ENSAIO

Amanhã não tem ninguém

Imagem: Rocco/Reprodução.

Cláudio Trasferetti
Indaiatuba – SP

Queria ler “Movimento 78”, o mais recente livro de Flávio Izhaki, mas acabei me esbarrando em “Amanhã não tem ninguém”, título que ele lançou em 2013. Trata-se de um livro com múltiplos narradores que pertencem a quatro gerações de uma mesma família de origem judaica, cujo patriarca, Natan, se viu obrigado, no fim de sua adolescência, a assumir a relojoaria do pai falecido.

O livro nos convida a testemunhar como esses narradores lidam com questões tão humanas quanto a solidão, a sensação de não pertencimento, as dificuldades de expressão e comunicação, o desconforto com as expectativas alheias e heranças e papeis não-desejados.

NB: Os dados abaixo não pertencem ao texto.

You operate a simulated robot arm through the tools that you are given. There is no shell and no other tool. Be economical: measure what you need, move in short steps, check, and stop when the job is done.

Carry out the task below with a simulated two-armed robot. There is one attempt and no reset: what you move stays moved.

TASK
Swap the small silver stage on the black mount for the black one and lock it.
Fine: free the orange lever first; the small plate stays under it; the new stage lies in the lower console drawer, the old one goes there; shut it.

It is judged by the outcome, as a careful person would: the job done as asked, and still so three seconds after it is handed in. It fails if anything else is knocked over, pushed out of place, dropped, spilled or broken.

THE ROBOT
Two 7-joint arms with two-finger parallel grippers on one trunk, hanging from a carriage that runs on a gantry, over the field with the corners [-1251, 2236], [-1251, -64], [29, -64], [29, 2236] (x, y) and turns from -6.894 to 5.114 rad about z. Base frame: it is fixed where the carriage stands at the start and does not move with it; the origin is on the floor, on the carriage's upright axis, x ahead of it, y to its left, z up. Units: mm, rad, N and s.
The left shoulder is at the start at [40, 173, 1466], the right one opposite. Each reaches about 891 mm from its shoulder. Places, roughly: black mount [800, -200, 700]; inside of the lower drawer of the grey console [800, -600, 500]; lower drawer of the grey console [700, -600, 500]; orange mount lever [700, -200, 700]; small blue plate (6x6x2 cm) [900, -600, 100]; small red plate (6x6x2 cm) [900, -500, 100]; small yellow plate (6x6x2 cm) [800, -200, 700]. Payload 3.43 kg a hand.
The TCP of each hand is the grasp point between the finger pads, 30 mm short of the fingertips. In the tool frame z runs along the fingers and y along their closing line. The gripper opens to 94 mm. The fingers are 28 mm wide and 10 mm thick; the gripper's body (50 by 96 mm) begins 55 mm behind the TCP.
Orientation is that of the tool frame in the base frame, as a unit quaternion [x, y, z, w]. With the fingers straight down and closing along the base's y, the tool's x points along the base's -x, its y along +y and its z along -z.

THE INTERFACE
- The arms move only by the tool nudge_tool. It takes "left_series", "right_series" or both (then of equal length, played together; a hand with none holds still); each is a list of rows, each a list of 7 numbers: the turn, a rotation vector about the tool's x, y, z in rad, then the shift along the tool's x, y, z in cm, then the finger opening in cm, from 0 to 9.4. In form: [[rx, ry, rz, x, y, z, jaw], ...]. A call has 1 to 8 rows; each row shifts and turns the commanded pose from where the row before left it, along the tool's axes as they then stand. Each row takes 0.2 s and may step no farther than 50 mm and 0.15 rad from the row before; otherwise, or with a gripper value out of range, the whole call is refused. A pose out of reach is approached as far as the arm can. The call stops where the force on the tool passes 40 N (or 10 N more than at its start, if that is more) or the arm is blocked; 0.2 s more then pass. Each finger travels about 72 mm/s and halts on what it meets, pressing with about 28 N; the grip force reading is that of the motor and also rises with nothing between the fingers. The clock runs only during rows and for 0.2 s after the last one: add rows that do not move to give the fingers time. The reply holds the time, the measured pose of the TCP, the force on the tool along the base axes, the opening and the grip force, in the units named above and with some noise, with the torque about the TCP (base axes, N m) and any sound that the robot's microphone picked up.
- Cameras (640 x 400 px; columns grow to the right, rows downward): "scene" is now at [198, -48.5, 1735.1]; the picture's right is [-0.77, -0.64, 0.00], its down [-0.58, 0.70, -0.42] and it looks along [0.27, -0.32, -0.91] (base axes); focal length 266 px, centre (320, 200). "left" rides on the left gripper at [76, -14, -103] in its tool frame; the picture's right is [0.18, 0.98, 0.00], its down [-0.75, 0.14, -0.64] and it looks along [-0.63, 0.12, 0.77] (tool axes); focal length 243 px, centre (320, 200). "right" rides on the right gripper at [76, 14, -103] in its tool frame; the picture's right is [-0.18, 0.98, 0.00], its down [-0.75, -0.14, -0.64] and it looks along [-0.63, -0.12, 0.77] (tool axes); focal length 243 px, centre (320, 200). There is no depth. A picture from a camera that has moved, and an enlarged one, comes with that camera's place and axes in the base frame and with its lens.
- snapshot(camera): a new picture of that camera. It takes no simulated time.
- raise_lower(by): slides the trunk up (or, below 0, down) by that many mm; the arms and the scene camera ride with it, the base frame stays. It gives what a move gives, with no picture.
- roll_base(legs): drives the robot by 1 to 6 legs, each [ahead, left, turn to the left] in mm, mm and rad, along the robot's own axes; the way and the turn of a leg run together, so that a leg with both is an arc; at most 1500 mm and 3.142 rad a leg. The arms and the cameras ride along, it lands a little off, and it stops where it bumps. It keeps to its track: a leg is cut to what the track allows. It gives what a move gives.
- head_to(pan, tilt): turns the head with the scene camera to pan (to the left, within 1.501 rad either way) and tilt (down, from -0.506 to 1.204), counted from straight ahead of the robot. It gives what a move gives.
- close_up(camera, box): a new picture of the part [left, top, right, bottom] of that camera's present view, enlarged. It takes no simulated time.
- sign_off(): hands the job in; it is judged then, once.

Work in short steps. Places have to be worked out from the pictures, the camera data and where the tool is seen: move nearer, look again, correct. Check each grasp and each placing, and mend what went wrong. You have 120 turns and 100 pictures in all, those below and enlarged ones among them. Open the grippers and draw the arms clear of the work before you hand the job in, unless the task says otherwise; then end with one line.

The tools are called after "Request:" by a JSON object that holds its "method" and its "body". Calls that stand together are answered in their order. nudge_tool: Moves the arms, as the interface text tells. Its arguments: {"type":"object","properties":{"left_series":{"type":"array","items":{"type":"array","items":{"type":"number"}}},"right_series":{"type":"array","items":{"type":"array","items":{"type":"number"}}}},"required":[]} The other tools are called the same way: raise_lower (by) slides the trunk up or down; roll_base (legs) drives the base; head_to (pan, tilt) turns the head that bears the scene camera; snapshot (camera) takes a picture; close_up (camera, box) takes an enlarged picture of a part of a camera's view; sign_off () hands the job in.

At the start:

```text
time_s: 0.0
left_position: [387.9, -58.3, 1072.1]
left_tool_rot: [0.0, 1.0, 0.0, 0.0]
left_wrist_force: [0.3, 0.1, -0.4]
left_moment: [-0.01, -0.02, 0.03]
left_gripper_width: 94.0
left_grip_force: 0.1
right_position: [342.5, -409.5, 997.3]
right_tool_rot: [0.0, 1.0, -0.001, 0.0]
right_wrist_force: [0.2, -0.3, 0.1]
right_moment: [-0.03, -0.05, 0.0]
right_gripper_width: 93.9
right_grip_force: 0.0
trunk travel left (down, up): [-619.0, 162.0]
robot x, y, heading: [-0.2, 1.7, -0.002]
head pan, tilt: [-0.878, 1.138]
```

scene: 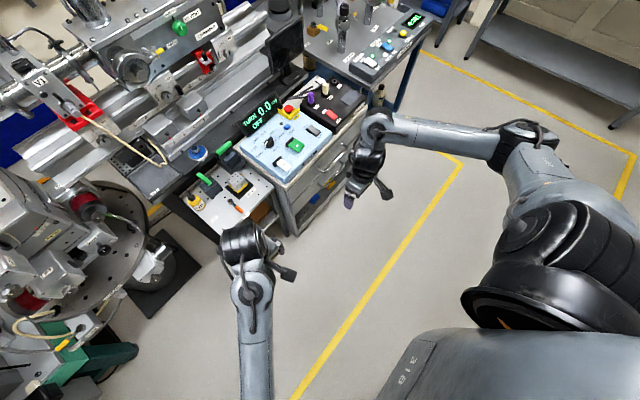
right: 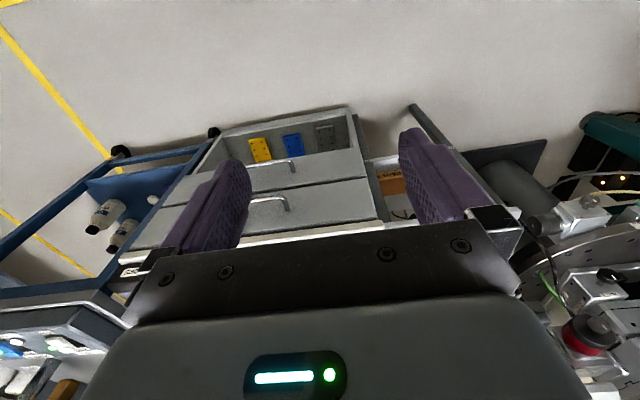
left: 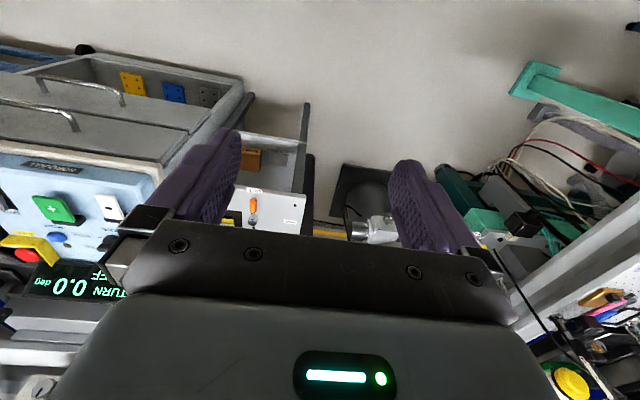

Com eles, percorremos cenários que todos conhecemos e onde os dramas acontecem: residências, hospitais, escolas, cemitérios… E, com eles, repensamos esse objeto que personifica o tempo chamado relógio.

A leitura me prendeu muito e me fez lembrar da época em que descobri a escritora italiana Natalia Ginzburg e não conseguia parar de ler os livros dela. Percebi, então, um pequeno parentesco, um certo diálogo entre “Caro Michele”, um dos livros da Ginzburg, e o livro do Izhaki, tendo a multiplicidade narrativa (“Caro Michele” é parcialmente um romance epistolar) e os dramas familiares como principais pontos de contato.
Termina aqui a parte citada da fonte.